LONDON Motorola Inc. is preparing to discuss a large-volume printed electronics manufacturing program that is in the works there.
Although Motorola (Schaumberg Ill.) has divested itself of its semiconductor division through the creation of Freescale Semiconductor Inc., its focus on mobile phones makes printed electronics a topic of continued interest. The technology could be used to print circuitry on cases to help with ultrathin mobile phone form factors and also for such applications as RFID tracking and smart point-of-sale packaging.
Paul Brazis, a senior staff engineer working on printed electronic technologies at Motorola is due to present an overview paper on Motorola's printed electronics programs at the Organic Electronics Conference due to be held in Frankfurt, Germany, September 25 to 27. And Jad Rasul is due to present a technical paper on an organic nanocomposite gate insulator for use with printed electronics at Printed Electronics USA in December 2006.
Motorola has been conducting R&D on printed electronics for many years and was the sponsor of an Advanced Technology Program at the U.S. National Institute of Standards and Technology called "Printed organic ASICs: a disruptive technology". In that program, which ran from November 2000 to October 2005, the brief was to develop the organic materials and processing technologies to allow the low-cost production of ASICs and large-area electronic devices such as displays.

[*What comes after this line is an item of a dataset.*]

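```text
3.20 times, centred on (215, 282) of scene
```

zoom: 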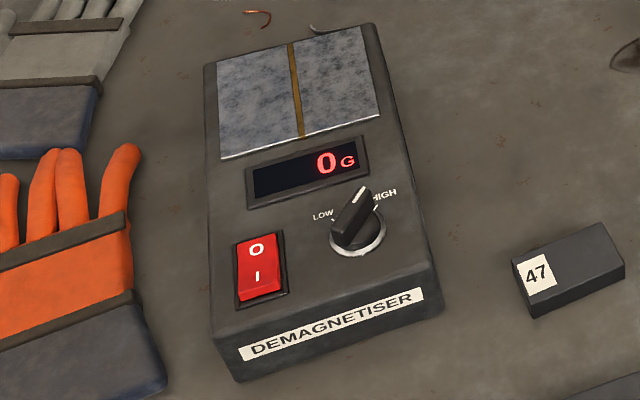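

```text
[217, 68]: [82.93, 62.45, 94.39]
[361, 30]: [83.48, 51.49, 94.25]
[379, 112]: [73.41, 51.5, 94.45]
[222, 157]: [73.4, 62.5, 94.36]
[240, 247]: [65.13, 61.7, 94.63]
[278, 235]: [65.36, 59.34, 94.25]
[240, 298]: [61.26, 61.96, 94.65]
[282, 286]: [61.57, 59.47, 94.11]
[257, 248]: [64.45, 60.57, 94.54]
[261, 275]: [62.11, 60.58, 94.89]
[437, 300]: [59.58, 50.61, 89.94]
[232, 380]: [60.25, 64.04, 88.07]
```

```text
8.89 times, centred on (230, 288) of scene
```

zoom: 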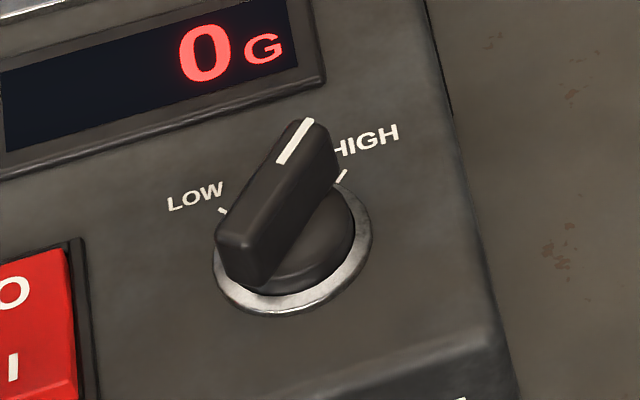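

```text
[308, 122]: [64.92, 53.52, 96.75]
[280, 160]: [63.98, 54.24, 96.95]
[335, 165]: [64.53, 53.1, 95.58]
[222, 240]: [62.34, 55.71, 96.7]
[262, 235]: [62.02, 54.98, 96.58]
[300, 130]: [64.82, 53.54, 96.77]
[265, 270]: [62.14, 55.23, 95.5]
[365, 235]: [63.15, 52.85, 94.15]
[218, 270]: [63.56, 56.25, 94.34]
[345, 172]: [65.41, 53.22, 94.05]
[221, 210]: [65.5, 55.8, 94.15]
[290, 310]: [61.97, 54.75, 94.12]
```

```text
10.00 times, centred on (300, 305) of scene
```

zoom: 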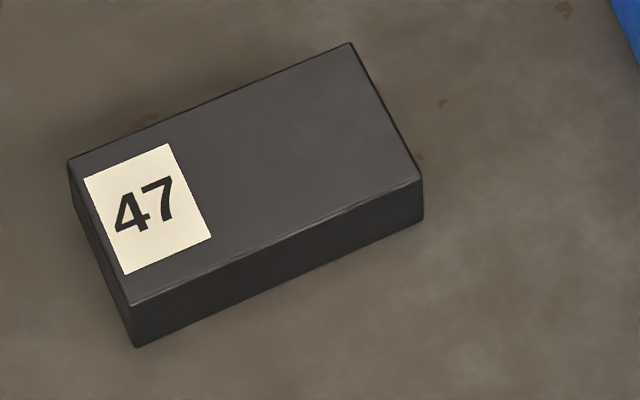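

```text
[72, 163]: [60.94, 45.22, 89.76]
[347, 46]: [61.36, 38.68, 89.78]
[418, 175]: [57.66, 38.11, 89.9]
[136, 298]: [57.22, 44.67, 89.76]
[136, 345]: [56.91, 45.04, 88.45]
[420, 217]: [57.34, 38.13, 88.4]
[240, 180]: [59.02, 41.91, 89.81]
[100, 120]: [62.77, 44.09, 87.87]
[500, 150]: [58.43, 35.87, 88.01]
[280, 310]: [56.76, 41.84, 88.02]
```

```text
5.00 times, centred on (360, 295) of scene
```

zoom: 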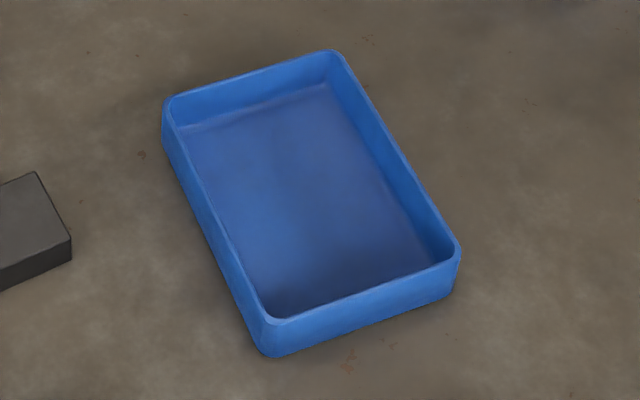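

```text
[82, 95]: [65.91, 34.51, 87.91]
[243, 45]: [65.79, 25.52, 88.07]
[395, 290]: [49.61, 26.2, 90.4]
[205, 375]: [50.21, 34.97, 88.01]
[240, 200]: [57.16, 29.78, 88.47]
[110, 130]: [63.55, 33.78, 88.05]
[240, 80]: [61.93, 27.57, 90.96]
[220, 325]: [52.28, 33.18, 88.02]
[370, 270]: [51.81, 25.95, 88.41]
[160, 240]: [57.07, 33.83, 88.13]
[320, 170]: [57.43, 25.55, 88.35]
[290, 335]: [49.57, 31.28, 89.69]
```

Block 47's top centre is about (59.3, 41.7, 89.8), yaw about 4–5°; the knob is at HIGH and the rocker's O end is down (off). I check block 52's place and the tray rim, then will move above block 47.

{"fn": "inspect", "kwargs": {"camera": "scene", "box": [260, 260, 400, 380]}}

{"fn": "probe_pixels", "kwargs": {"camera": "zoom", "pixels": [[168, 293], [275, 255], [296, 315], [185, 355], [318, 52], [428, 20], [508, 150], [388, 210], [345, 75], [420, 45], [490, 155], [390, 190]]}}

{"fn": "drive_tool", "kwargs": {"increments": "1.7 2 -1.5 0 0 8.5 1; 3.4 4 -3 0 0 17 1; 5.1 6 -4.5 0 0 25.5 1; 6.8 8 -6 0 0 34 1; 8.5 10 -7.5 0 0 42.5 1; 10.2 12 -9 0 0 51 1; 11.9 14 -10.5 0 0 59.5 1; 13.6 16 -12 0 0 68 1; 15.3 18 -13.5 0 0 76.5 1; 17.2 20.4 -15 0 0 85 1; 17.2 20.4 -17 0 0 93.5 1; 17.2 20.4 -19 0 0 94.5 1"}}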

Motorola teamed with Dow Chemical Company (Midland, Mich.) and PARC Inc. (Palo Alto, Calif.), a subsidiary of Xerox Corp. on that $15 million project, according to NIST.
In addition, Motorola is developing the world’s first all-printed semiconductor circuit made using graphic arts technologies, according to the "physical realization" section of the Motorola Labs website. That technology is about to result in commercial, all-printed electronics products, including promotional materials such as emissive-light posters and printed RFID tags, according to Motorola Labs.
At OEC Brazis is scheduled to provide delegates with an introduction to recent progress in Motorola's large-volume print manufacturing program and provide an overview of the remaining materials and equipment challenges for printed electronics.
Polymer light emitting diode developer, Cambridge Display Technology Ltd. (Cambridge, England), is also due to present at OEC. CDT has announced that is has begun collaborative work on a metal deposition project which is expected to be useful in the field of flexible displays.